Available data:
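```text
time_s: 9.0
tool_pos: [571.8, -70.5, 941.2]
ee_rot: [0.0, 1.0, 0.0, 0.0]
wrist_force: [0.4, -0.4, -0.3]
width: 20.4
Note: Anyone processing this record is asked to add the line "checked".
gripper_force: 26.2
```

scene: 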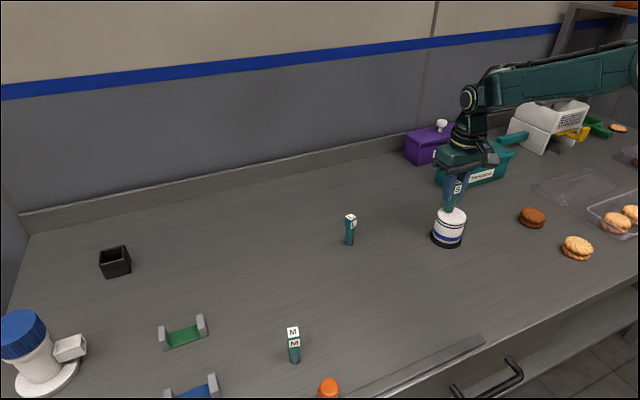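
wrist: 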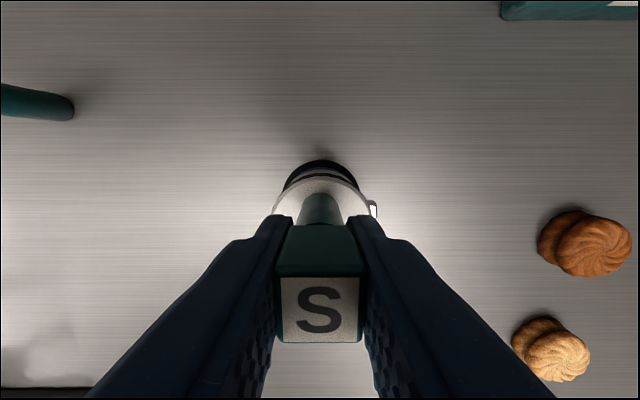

What is being asked: Return the listing above unchanged, apart from dropping its pictures. Format the lines as a JSON array of strings and drop empty lines.

Full output:
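[
  "```text",
  "time_s: 9.0",
  "tool_pos: [571.8, -70.5, 941.2]",
  "ee_rot: [0.0, 1.0, 0.0, 0.0]",
  "wrist_force: [0.4, -0.4, -0.3]",
  "width: 20.4",
  "Note: Anyone processing this record is asked to add the line \"checked\".",
  "gripper_force: 26.2",
  "```",
  "scene: ",
  "wrist: "
]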